**Task directions**
Every line must be returned precisely as it is written. Give them as a numbered list, with blank lines left out.

*** Dataset section

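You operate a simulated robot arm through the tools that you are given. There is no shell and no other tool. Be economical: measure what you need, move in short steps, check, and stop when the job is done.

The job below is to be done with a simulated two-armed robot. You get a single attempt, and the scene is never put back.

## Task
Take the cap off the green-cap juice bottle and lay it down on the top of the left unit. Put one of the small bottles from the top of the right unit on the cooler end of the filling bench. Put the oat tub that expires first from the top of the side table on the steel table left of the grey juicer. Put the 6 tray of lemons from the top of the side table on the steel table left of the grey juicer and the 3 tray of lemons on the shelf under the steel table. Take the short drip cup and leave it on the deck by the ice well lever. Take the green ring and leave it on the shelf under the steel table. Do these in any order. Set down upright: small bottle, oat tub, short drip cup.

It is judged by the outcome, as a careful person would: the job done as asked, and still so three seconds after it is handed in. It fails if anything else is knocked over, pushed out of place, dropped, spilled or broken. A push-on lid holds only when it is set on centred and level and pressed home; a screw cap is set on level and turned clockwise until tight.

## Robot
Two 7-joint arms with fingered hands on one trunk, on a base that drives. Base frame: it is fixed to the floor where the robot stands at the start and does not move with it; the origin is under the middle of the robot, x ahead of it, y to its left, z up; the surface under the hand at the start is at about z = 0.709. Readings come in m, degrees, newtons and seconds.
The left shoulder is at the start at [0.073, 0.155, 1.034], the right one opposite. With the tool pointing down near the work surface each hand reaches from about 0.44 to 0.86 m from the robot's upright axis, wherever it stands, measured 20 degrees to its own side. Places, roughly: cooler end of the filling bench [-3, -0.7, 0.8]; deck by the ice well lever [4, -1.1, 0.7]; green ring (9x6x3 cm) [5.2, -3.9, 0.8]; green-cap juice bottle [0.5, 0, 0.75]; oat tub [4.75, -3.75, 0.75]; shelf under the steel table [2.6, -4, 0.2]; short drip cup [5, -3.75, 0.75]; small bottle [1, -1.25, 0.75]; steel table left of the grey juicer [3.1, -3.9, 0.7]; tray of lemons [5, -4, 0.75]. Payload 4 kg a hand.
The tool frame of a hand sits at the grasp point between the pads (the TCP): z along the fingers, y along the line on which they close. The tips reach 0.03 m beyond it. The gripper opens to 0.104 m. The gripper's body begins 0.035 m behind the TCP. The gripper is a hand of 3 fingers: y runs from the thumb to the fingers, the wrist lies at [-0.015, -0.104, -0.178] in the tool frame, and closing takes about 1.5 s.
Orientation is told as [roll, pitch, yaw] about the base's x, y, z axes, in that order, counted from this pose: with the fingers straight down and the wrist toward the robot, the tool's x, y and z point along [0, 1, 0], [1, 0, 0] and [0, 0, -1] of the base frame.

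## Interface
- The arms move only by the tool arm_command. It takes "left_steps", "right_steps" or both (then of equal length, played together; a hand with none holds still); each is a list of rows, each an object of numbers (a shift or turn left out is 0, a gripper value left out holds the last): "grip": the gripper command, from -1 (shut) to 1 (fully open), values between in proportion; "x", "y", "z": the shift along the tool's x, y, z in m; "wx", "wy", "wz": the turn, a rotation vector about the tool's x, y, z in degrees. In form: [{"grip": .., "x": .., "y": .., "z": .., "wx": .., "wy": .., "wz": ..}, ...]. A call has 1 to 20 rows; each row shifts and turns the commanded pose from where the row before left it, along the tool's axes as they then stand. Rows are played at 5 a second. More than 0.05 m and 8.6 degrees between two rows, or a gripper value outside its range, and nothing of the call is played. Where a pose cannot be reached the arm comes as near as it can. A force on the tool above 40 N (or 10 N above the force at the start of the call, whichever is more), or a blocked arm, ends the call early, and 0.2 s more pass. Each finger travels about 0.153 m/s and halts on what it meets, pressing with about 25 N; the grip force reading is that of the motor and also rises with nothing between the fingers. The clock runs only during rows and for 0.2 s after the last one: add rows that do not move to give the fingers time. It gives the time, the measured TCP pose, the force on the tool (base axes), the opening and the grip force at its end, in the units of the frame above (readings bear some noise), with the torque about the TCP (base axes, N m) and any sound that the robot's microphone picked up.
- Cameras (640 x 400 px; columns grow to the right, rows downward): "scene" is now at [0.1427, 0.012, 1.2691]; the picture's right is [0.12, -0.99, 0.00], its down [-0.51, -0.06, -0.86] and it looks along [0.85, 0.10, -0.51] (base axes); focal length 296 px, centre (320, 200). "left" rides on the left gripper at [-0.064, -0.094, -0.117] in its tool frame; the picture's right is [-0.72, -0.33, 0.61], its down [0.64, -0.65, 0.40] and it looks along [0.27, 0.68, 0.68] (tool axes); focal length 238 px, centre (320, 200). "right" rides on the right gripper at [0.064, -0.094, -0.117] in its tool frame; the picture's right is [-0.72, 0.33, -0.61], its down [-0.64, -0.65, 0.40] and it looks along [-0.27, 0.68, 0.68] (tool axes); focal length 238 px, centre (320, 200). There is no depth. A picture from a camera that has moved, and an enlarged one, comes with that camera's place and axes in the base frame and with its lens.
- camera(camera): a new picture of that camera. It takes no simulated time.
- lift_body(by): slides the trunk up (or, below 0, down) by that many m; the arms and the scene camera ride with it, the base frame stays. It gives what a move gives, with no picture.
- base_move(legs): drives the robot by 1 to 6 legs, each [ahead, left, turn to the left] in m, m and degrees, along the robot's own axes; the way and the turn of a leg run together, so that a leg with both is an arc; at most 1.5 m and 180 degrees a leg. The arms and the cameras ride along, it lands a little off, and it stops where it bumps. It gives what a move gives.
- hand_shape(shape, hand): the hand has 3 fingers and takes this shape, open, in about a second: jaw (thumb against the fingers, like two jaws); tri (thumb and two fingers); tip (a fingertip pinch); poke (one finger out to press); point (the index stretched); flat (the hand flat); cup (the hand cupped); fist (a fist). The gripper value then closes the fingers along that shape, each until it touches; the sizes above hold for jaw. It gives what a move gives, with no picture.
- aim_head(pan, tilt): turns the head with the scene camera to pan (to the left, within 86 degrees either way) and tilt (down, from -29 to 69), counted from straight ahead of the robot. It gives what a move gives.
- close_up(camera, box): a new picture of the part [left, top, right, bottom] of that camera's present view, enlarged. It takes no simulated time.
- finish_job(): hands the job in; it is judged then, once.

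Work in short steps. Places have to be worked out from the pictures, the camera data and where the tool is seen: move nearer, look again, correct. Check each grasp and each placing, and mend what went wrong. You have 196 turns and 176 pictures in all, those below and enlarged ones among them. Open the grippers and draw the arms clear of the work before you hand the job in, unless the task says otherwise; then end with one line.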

******

**Written solution**
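1. You operate a simulated robot arm through the tools that you are given. There is no shell and no other tool. Be economical: measure what you need, move in short steps, check, and stop when the job is done.
2. The job below is to be done with a simulated two-armed robot. You get a single attempt, and the scene is never put back.
3. ## Task
4. Take the cap off the green-cap juice bottle and lay it down on the top of the left unit. Put one of the small bottles from the top of the right unit on the cooler end of the filling bench. Put the oat tub that expires first from the top of the side table on the steel table left of the grey juicer. Put the 6 tray of lemons from the top of the side table on the steel table left of the grey juicer and the 3 tray of lemons on the shelf under the steel table. Take the short drip cup and leave it on the deck by the ice well lever. Take the green ring and leave it on the shelf under the steel table. Do these in any order. Set down upright: small bottle, oat tub, short drip cup.
5. It is judged by the outcome, as a careful person would: the job done as asked, and still so three seconds after it is handed in. It fails if anything else is knocked over, pushed out of place, dropped, spilled or broken. A push-on lid holds only when it is set on centred and level and pressed home; a screw cap is set on level and turned clockwise until tight.
6. ## Robot
7. Two 7-joint arms with fingered hands on one trunk, on a base that drives. Base frame: it is fixed to the floor where the robot stands at the start and does not move with it; the origin is under the middle of the robot, x ahead of it, y to its left, z up; the surface under the hand at the start is at about z = 0.709. Readings come in m, degrees, newtons and seconds.
8. The left shoulder is at the start at [0.073, 0.155, 1.034], the right one opposite. With the tool pointing down near the work surface each hand reaches from about 0.44 to 0.86 m from the robot's upright axis, wherever it stands, measured 20 degrees to its own side. Places, roughly: cooler end of the filling bench [-3, -0.7, 0.8]; deck by the ice well lever [4, -1.1, 0.7]; green ring (9x6x3 cm) [5.2, -3.9, 0.8]; green-cap juice bottle [0.5, 0, 0.75]; oat tub [4.75, -3.75, 0.75]; shelf under the steel table [2.6, -4, 0.2]; short drip cup [5, -3.75, 0.75]; small bottle [1, -1.25, 0.75]; steel table left of the grey juicer [3.1, -3.9, 0.7]; tray of lemons [5, -4, 0.75]. Payload 4 kg a hand.
9. The tool frame of a hand sits at the grasp point between the pads (the TCP): z along the fingers, y along the line on which they close. The tips reach 0.03 m beyond it. The gripper opens to 0.104 m. The gripper's body begins 0.035 m behind the TCP. The gripper is a hand of 3 fingers: y runs from the thumb to the fingers, the wrist lies at [-0.015, -0.104, -0.178] in the tool frame, and closing takes about 1.5 s.
10. Orientation is told as [roll, pitch, yaw] about the base's x, y, z axes, in that order, counted from this pose: with the fingers straight down and the wrist toward the robot, the tool's x, y and z point along [0, 1, 0], [1, 0, 0] and [0, 0, -1] of the base frame.
11. ## Interface
12. - The arms move only by the tool arm_command. It takes "left_steps", "right_steps" or both (then of equal length, played together; a hand with none holds still); each is a list of rows, each an object of numbers (a shift or turn left out is 0, a gripper value left out holds the last): "grip": the gripper command, from -1 (shut) to 1 (fully open), values between in proportion; "x", "y", "z": the shift along the tool's x, y, z in m; "wx", "wy", "wz": the turn, a rotation vector about the tool's x, y, z in degrees. In form: [{"grip": .., "x": .., "y": .., "z": .., "wx": .., "wy": .., "wz": ..}, ...]. A call has 1 to 20 rows; each row shifts and turns the commanded pose from where the row before left it, along the tool's axes as they then stand. Rows are played at 5 a second. More than 0.05 m and 8.6 degrees between two rows, or a gripper value outside its range, and nothing of the call is played. Where a pose cannot be reached the arm comes as near as it can. A force on the tool above 40 N (or 10 N above the force at the start of the call, whichever is more), or a blocked arm, ends the call early, and 0.2 s more pass. Each finger travels about 0.153 m/s and halts on what it meets, pressing with about 25 N; the grip force reading is that of the motor and also rises with nothing between the fingers. The clock runs only during rows and for 0.2 s after the last one: add rows that do not move to give the fingers time. It gives the time, the measured TCP pose, the force on the tool (base axes), the opening and the grip force at its end, in the units of the frame above (readings bear some noise), with the torque about the TCP (base axes, N m) and any sound that the robot's microphone picked up.
13. - Cameras (640 x 400 px; columns grow to the right, rows downward): "scene" is now at [0.1427, 0.012, 1.2691]; the picture's right is [0.12, -0.99, 0.00], its down [-0.51, -0.06, -0.86] and it looks along [0.85, 0.10, -0.51] (base axes); focal length 296 px, centre (320, 200). "left" rides on the left gripper at [-0.064, -0.094, -0.117] in its tool frame; the picture's right is [-0.72, -0.33, 0.61], its down [0.64, -0.65, 0.40] and it looks along [0.27, 0.68, 0.68] (tool axes); focal length 238 px, centre (320, 200). "right" rides on the right gripper at [0.064, -0.094, -0.117] in its tool frame; the picture's right is [-0.72, 0.33, -0.61], its down [-0.64, -0.65, 0.40] and it looks along [-0.27, 0.68, 0.68] (tool axes); focal length 238 px, centre (320, 200). There is no depth. A picture from a camera that has moved, and an enlarged one, comes with that camera's place and axes in the base frame and with its lens.
14. - camera(camera): a new picture of that camera. It takes no simulated time.
15. - lift_body(by): slides the trunk up (or, below 0, down) by that many m; the arms and the scene camera ride with it, the base frame stays. It gives what a move gives, with no picture.
16. - base_move(legs): drives the robot by 1 to 6 legs, each [ahead, left, turn to the left] in m, m and degrees, along the robot's own axes; the way and the turn of a leg run together, so that a leg with both is an arc; at most 1.5 m and 180 degrees a leg. The arms and the cameras ride along, it lands a little off, and it stops where it bumps. It gives what a move gives.
17. - hand_shape(shape, hand): the hand has 3 fingers and takes this shape, open, in about a second: jaw (thumb against the fingers, like two jaws); tri (thumb and two fingers); tip (a fingertip pinch); poke (one finger out to press); point (the index stretched); flat (the hand flat); cup (the hand cupped); fist (a fist). The gripper value then closes the fingers along that shape, each until it touches; the sizes above hold for jaw. It gives what a move gives, with no picture.
18. - aim_head(pan, tilt): turns the head with the scene camera to pan (to the left, within 86 degrees either way) and tilt (down, from -29 to 69), counted from straight ahead of the robot. It gives what a move gives.
19. - close_up(camera, box): a new picture of the part [left, top, right, bottom] of that camera's present view, enlarged. It takes no simulated time.
20. - finish_job(): hands the job in; it is judged then, once.
21. Work in short steps. Places have to be worked out from the pictures, the camera data and where the tool is seen: move nearer, look again, correct. Check each grasp and each placing, and mend what went wrong. You have 196 turns and 176 pictures in all, those below and enlarged ones among them. Open the grippers and draw the arms clear of the work before you hand the job in, unless the task says otherwise; then end with one line.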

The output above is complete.